I am pleased to report that Zivatovsky does not share their view, given that the turkey possesses the extra toe setting it apart from the uncleanly scavenging birds -- and given that it had been sufficiently long around European barnyards and received "near-universal endorsement." As Zivatofsky observed, to call this into question "is to impugn ... the millions of honorable Jews, who have eaten turkey for almost half a millennium. That is not the Jewish way."
So now we know that just as nonbelievers can safely celebrate Thanksgiving, Catholics and Jews may enjoy America's favorite bird. But...
3. Is it right for God's children to indulge, especially in times of woe? Of course there exists a humorless variety of piety, which would say, no. But if we consult Scripture, this seems an almost blasphemous approach, to wit the fact that the Hebrew verb "to eat" has probably the same root as the word, "covenant." Both Testaments are full of wonderful stories telling us that God loves a good party. Indeed, he is present when the faithful feast. "There is nothing better for a man that he should eat and drink, and find enjoyment in his toil. This also ... is from the hand of God; for apart from him who can eat or who can have enjoyment?" (Ecclesiastes 2:24-25).

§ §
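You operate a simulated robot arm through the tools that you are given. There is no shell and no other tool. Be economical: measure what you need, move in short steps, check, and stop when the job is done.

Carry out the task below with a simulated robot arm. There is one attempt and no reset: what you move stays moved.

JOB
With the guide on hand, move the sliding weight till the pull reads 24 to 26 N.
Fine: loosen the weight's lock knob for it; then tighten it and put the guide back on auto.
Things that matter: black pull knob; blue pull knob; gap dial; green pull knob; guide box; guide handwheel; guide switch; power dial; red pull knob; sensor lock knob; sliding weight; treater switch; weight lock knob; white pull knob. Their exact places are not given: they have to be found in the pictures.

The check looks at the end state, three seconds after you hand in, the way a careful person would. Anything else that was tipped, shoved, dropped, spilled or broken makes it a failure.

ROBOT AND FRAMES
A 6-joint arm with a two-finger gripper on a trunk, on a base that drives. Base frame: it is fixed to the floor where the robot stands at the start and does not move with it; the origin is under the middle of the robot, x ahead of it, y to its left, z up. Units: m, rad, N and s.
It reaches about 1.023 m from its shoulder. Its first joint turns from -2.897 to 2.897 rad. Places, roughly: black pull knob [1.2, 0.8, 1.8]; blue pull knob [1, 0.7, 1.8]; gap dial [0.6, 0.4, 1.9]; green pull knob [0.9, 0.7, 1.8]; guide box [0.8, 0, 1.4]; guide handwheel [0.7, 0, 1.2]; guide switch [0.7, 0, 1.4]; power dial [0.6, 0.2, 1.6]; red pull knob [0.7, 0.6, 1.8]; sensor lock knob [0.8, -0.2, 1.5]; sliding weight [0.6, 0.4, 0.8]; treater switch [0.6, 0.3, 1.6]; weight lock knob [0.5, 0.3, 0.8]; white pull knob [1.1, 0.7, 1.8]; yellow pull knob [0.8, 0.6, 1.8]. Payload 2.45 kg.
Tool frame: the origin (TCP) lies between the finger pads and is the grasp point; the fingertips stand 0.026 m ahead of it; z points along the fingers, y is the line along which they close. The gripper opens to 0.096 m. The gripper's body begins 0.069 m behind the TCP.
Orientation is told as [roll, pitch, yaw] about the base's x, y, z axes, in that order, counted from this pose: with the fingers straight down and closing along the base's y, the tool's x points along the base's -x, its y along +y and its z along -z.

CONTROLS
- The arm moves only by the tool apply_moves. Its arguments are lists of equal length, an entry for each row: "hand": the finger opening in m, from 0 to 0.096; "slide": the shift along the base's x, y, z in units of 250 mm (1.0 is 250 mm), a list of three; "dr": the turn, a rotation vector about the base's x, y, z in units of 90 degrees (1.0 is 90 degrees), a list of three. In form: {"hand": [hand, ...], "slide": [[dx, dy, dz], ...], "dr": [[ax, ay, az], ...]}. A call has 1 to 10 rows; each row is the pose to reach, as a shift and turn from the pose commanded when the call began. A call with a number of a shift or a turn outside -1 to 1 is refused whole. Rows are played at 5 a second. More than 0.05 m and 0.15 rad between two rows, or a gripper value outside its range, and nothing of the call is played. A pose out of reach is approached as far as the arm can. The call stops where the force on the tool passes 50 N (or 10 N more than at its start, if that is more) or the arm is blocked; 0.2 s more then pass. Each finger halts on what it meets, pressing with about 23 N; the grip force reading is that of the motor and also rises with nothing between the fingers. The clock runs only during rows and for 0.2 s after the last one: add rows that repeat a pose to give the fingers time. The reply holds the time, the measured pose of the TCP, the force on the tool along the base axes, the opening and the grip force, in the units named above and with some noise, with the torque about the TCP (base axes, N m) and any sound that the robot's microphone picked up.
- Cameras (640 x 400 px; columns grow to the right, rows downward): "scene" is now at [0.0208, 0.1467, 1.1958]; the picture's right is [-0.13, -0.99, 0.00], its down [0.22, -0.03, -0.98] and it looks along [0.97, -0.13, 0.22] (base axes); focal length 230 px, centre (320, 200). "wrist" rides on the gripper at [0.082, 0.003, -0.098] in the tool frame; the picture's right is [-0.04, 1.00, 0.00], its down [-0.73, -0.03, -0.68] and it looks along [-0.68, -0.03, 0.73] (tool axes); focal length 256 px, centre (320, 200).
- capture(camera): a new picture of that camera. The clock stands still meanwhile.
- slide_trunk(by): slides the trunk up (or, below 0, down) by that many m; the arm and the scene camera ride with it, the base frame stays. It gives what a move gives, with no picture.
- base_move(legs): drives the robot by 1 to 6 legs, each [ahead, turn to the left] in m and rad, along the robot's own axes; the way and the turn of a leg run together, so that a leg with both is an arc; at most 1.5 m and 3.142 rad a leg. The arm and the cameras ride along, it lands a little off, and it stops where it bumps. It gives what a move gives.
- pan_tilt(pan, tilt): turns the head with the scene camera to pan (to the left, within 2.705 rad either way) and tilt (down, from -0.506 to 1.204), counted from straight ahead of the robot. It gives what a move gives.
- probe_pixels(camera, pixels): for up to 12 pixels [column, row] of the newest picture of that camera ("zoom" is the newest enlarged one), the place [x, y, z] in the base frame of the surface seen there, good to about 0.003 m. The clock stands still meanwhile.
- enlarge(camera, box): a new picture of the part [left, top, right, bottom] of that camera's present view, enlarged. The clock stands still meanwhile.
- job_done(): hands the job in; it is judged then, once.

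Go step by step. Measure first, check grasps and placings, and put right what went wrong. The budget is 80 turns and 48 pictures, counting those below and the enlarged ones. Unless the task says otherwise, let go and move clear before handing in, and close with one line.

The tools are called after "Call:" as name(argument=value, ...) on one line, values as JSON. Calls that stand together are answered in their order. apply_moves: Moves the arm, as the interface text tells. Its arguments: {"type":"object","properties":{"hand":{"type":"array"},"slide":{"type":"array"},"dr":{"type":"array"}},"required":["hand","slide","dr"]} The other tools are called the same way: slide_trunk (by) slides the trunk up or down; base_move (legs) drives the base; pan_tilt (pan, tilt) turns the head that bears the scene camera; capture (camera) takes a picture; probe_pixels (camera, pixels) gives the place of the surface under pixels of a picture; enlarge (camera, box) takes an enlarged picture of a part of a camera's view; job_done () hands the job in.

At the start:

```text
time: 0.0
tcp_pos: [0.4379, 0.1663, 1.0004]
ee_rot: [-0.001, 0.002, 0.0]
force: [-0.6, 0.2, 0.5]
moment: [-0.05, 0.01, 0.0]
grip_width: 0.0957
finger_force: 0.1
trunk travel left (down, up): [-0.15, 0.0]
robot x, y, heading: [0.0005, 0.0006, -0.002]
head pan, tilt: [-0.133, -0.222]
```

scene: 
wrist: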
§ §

This brings us to the last question for this Thanksgiving:
3. As it is evident that Thanksgiving and the turkey are religiously and agnostically correct bits of Americana, how do we wash down the bird and its trimmings? Here my Bible-based prejudice flows unabashedly in favor of red wine, first planted by Noah after the Flood, according to the Book of Genesis (9:20-21). Wine was one of the seven blessings of the Promised Land; wine nourishes the mentally and physically exhausted; wine symbolizes prosperity, fruitfulness and spiritual gifts, and in, with and under the wine (and the bread), Christ is truly present in the Eucharist.
So who are we to eschew this divine beverage in favor of chemical concoctions? With this thought in mind, it's worth remembering that the fun-loving God of Israel told his people to have a good time: "Go, eat your bread with enjoyment and drink your wine with a merry heart" (Ecclesiastes 9:7) -- these words have become my favorite verse from the Bible for Thanksgiving.